People always seem to assume that a person's house has to do with what sort of qualities they possess. This assumption is not true. People are sorted based on what qualities they MOST VALUE. This is why most people exhibit those qualities - you tend to try and fit those things that you value. But not everyone who values bravery is capable of being brave, and not everyone who values intelligence is actually smart.

  • 2
    You are so right to point out this distinction - and one that is so easily forgotten! He most valued intelligence even though he did not use his own intelligence in a more "moral" way and therefore exhibited more of a "cleverness" with it. I've chosen DVK's answer because it has links and research to back it, but feel yours is also very good. If you added a quote (which I know is in there somewhere) to back it up further it would be EXCELLENT and deserving of a bounty. – balanced mama Feb 28 '14 at 5:17
4

Gilderoy Lockhart had exercised his wit by manipulating all of the witches and wizards he had interviewed to write the books about "his" adventures. He was clever by altering their memories, which is an example of a Ravenclaw quality. Although, he does express more Slytherin qualities; manipulative, clever, etc. The most likely explanation would be that he told the Sorting Hat that he did not want to be in Slytherin, the way Harry did it. Lockhart wasn't particularly brave or loyal, so the only choice the Sorting Hat had had was to put him in Ravenclaw.
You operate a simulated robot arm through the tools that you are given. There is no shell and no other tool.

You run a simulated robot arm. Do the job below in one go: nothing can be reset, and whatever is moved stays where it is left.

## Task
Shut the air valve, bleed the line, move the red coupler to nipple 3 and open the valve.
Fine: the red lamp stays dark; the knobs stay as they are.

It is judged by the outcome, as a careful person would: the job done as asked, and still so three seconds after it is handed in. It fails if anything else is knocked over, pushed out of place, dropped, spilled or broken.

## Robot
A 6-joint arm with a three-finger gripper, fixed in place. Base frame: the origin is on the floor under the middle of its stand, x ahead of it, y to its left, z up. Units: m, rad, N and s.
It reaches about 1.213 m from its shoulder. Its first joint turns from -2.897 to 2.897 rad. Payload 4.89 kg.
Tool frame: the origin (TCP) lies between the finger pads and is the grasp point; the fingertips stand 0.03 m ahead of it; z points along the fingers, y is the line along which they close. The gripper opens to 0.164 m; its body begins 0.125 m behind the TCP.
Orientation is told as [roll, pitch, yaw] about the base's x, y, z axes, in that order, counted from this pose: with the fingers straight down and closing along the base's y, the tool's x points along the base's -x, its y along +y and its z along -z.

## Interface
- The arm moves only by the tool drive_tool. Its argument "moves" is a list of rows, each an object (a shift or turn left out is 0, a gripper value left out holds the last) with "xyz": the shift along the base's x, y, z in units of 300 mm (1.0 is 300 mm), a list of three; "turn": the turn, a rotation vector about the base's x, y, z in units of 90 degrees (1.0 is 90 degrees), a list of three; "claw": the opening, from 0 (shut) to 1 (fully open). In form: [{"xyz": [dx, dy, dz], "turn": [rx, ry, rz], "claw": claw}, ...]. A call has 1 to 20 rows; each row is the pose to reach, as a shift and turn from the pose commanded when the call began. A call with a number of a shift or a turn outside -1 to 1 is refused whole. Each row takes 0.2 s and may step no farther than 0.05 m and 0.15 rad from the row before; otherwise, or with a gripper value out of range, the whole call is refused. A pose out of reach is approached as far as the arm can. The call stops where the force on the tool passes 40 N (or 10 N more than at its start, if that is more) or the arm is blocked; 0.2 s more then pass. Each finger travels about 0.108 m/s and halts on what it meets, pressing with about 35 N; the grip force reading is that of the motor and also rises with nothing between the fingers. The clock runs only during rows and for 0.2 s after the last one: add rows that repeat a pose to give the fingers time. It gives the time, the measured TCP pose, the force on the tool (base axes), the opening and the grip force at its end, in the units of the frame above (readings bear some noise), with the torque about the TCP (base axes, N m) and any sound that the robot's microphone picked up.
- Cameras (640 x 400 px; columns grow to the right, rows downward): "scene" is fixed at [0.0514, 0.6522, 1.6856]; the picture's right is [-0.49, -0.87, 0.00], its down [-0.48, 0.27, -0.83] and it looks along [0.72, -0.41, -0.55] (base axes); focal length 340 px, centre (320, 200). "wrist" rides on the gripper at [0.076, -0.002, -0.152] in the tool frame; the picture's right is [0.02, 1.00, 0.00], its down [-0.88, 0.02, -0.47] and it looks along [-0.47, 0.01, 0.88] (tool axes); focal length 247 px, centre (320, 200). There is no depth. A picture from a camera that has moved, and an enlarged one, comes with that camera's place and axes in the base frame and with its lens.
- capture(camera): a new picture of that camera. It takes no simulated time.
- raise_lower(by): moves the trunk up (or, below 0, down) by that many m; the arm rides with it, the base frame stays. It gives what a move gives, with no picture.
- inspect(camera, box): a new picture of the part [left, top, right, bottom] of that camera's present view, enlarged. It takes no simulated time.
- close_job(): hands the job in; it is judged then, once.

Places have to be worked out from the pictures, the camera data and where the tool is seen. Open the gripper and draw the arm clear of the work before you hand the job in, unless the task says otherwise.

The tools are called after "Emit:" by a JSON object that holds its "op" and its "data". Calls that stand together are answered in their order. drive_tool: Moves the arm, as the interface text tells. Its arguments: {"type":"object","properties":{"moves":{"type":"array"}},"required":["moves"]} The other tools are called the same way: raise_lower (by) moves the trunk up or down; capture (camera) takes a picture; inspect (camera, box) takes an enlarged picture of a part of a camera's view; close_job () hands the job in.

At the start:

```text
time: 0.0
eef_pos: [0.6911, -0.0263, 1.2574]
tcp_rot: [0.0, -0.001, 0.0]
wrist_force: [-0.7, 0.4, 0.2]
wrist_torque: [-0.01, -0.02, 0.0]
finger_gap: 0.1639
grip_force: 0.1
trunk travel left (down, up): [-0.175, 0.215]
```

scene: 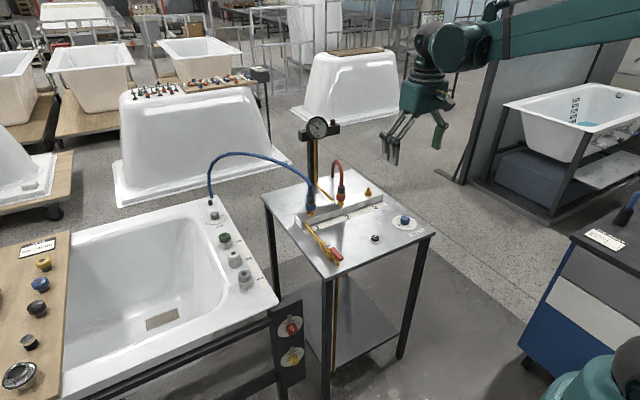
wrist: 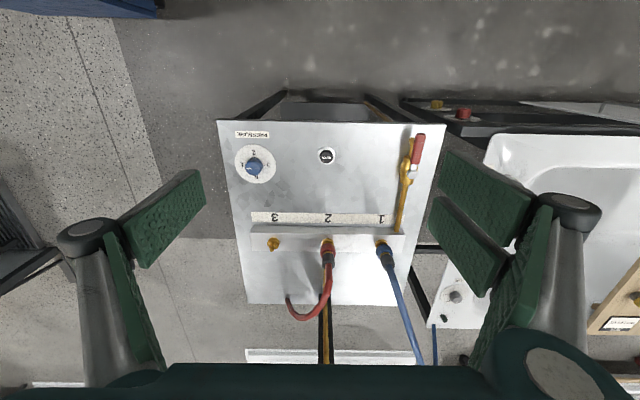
  • Given his manipulative prowess, is it possible that he manipulated the sorting hat into putting him in Ravenclaw? – Christi Dec 27 '13 at 11:49
  • That is another possibility. I still stand by my original statement that he simply told the Sorting Hat not to put him in Slytherin, though, simply because we do not exactly know how clever he was when he was in his first year. – Dragona13 Dec 28 '13 at 21:57
1

He built his entire wizarding career on gathering knowledge. He doesn't even use it for any particular end (except, perhaps, his memory charm) as much as he just shows it off, be it by writing his books or doing overly complicated fancy spells (such as when he fixed Harry's broken arm). That's more Ravenclaw than Slytherin in my eyes.

0

In the books, I don't believe it specifies. Although, in the movies it shows him as Ravenclaw. The movie could have been completely wrong and Lockhart might have, in fact, been a Slytherin. Lockhart does show the characteristics of a Slytherin and Ravenclaw. Although Peter Pettigrew was sorted into Gryffindor, but he is not described as brave. It is possible that it is because his family was a Ravenclaw family (such as Andromeda Tonks (nee Black) was in Slytherin, but she doesn't show all of the characteristics of a Slyerthin. I highly doubt Sirius would have his favorite cousin be a pure-blood snob). Lockhart is clever enough to worm his way out of certain situations and is, to some degree, bright enough to do do more complex spells (such as memory charms). Lockhart could have been a bright student, but fame got to his head, so he changed. It is also known that students can be mis-sorted (the sorting hat never admits this or changes his decision) with examples of daft Ravenclaws, cowardly Gryffindors, and, traitorous Hufflepuffs. I hope this helps!

  • I don't know, Pettigrew eventually does allow the bravery within to win out - and dies for it. Lockhart never has a redeeming moment that demonstrates the hidden intelligence we don't see otherwise. Plus, the intelligence he does exhibit, the "cleverness" to worm his way out of certain situations, fits more with cunning - a Slytherine thing to me. Interesting to think about him having been more ravenclaw-ish but then letting his abilities go to his head as well as the family aspect to the decision making though. – balanced mama Dec 23 '13 at 3:24
  • Pottermore specifies that Lockhart was in Ravenclaw, although the Hat considered putting him in Slytherin. – E. J. Jun 23 '15 at 0:42
0

He's smart, just lazy. Also intelligence doesn't always guarantee success.

  • 2
    This answer seems to be unsubstantiated speculation. Canon support would improve it. – Christi Dec 27 '13 at 11:47
  • @Christi - JKR said so :) – DVK-on-Ahch-To Feb 4 '14 at 6:18
0

Other answers have addressed some important reasons why Lockhart became a Ravenclaw, not a Slytherin, but there is one no one else has addressed. You hint at it here:

One part of wisdom or intelligence though, can also include an understanding of your limits and knowing when others are better suited to something - something Lockhart can't let happen. His ambition drives him to try to "fix" things best left to others (such as Harry's broken arm).

Both Slytherin and Ravenclaw are relatively intelligent Houses. (Draco Malfoy alludes to this when he says, before being sorted, that he hopes he'll be in Slytherin, although Ravenclaw wouldn't be too bad.) But they have different approaches to intelligence. Ravenclaws like knowledge for its own sake, not for what they can do with it. They don't care if they are studying something irrelevant to any practical purpose. Intelligent Slytherins may enjoy learning, but they want to be able to use what they learn. Ravenclaws are journey people; Slytherins are destination people.

As a result, Ravenclaw tends to produce eccentrics. Slytherin doesn't, partly because Slytherins are generally more self-aware than Ravenclaws. They want to stand out for their achievements, not for their individuality. So, while both Lockhart and Voldemort evidence signs of Narcissistic Personality Disorder, they exhibit NPD in House-specific ways. Lockhart exhibits it in a rather eccentric way--signing autographs with incredibly flamboyant pens. He is also relatively easygoing, which is typical of Ravenclaws (except when grades are at stake). Voldemort is not easygoing at all, and he doesn't care about signing autographs. They are of no practical value. He is vain, but he knows what his goals are, and he knows his capabilities. If Lockhart knew his capabilities, he would never have come to teach at Hogwarts.

Ambition alone will not put someone in Slytherin, because Dumbledore and Hermione Granger are both quite ambitious and ended up in Gryffindor. Lockhart's lack of self-awareness, eccentricities, and easygoing nature make him a better fit for Ravenclaw than Slytherin.